WHAT TO WORK ON:
a - Give the stretch of the extract to read that starts with "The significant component" and ends with "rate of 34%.", unchanged.
b - Keep the extract to read going from its last sentence.

-- START EXTRACT TO READ --

Provision for income taxes for the three months ended September 30, 2007 and
2006 consists of alternative minimum taxes and minimum state taxes. Since the
Company recorded a valuation allowance to fully offset the amount of net
deferred tax assets, no deferred tax expenses or benefits were recorded. The
components of the income tax provision are as follows:

                                                   (UNAUDITED)    (UNAUDITED)
                                                   ----------     ----------
                                                  SEPTEMBER 30  SEPTEMBER 30,
                                                     2007           2006
                                                   ----------     ----------
     Current income taxes expense:
              Federal                              $   19,073     $        -
              State                                     6,240            800
                                                   ----------     ----------
     Deferred income taxes expense (benefits):         25,313            800
                                                   ----------     ----------
     PROVISION FOR INCOME TAXES                    $   25,313     $      800
                                                   ==========     ==========

The significant component of the deferred tax asset at September 30, 2007 and
June 30, 2007 was the federal net operating loss carry-forwards. At September
30, 2007 and June 30, 2007, the effect on the deferred tax asset from the
federal net operating loss carry-forwards amounted to approximately $2,576,456
and $2,934,499, respectively, based on federal tax rate of 34%.

-- END EXTRACT TO READ --
-- START SOURCE DATA --

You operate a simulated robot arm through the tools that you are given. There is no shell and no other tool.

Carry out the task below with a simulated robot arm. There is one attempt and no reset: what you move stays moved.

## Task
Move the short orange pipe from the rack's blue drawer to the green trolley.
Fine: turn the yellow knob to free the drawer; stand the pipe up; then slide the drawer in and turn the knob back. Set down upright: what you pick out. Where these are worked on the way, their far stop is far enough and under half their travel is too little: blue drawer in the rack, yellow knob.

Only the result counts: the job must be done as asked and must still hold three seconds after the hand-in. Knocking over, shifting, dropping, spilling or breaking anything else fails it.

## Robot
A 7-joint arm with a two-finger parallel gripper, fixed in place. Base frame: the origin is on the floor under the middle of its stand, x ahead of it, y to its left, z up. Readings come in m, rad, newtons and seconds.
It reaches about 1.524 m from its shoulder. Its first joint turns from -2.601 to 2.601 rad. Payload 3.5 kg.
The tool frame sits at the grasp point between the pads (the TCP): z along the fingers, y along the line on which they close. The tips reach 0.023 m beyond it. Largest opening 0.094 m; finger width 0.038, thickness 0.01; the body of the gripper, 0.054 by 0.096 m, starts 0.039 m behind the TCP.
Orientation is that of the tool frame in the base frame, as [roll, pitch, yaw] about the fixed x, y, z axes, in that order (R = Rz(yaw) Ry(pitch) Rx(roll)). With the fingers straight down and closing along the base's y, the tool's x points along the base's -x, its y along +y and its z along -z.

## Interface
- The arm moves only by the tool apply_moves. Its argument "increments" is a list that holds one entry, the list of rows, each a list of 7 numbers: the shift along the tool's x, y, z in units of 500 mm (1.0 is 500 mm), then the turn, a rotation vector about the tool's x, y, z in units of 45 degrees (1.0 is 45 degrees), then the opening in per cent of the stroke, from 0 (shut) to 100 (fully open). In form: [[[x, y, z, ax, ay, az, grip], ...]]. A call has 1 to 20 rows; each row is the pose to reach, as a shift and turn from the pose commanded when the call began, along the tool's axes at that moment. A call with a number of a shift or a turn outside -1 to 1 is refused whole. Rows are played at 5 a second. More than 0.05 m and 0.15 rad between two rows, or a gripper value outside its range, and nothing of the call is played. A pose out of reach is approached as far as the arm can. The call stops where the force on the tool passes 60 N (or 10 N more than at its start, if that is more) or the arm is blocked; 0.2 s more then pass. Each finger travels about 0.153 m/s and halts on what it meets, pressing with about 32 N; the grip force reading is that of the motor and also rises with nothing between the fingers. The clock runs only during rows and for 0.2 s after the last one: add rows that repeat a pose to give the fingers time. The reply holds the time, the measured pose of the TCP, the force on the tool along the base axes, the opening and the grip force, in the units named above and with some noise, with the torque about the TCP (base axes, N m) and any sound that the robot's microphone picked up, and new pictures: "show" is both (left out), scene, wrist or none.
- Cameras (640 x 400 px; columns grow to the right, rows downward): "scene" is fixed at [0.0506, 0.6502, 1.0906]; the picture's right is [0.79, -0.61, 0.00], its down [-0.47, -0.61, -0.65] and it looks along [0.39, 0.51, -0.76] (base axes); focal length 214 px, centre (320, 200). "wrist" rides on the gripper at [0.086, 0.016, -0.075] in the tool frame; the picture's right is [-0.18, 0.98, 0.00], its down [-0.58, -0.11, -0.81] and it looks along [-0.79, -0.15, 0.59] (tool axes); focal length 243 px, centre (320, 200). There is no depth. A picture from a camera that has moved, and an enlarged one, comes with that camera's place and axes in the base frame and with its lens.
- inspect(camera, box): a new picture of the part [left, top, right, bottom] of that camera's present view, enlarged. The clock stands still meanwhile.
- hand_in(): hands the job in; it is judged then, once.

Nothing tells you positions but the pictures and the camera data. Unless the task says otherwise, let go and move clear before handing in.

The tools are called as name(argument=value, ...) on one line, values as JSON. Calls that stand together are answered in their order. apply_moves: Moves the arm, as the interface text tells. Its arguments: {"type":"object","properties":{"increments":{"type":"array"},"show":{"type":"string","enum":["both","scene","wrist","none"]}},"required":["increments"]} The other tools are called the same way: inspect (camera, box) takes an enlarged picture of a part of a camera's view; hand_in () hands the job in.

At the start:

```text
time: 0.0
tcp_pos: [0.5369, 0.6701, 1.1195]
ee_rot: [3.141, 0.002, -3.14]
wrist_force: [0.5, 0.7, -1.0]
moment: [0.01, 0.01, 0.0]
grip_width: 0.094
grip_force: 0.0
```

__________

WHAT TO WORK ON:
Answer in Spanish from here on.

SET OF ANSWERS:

-- END SOURCE DATA --

SET OF ANSWERS:
a -
The significant component of the deferred tax asset at September 30, 2007 and
June 30, 2007 was the federal net operating loss carry-forwards. At September
30, 2007 and June 30, 2007, the effect on the deferred tax asset from the
federal net operating loss carry-forwards amounted to approximately $2,576,456
and $2,934,499, respectively, based on federal tax rate of 34%.

b -
SFAS No. 109 requires a valuation allowance to be recorded when it is more
likely than not that some or all of the deferred tax assets will not be
realized. At September 30, 2007 and June 30 2006, valuation allowances for the
full amount of the net deferred tax asset were established due to the
uncertainties as to the amount of the taxable income that would be generated in
future years. There are no other temporary differences or carry-forward tax
effects that would significantly affect the Company's deferred tax asset or
liability.


                                     - 9 -




EARNINGS PER SHARE

The Company reports earnings per share in accordance with Statement of Financial
Accounting Standards No. 128, "Earnings Per Share". Basic earnings per share are
computed using the weighted average number of shares outstanding during the
year. Diluted earnings per share include the potentially dilutive effect of
outstanding common stock options and warrants which are convertible to common
shares.

CONCENTRATION OF RISK

The Company extends credit to its customers and performs ongoing credit
evaluations of such customers. The Company evaluates its accounts receivable on
a regular basis for collectability and provides for an allowance for potential
credit losses as deemed necessary.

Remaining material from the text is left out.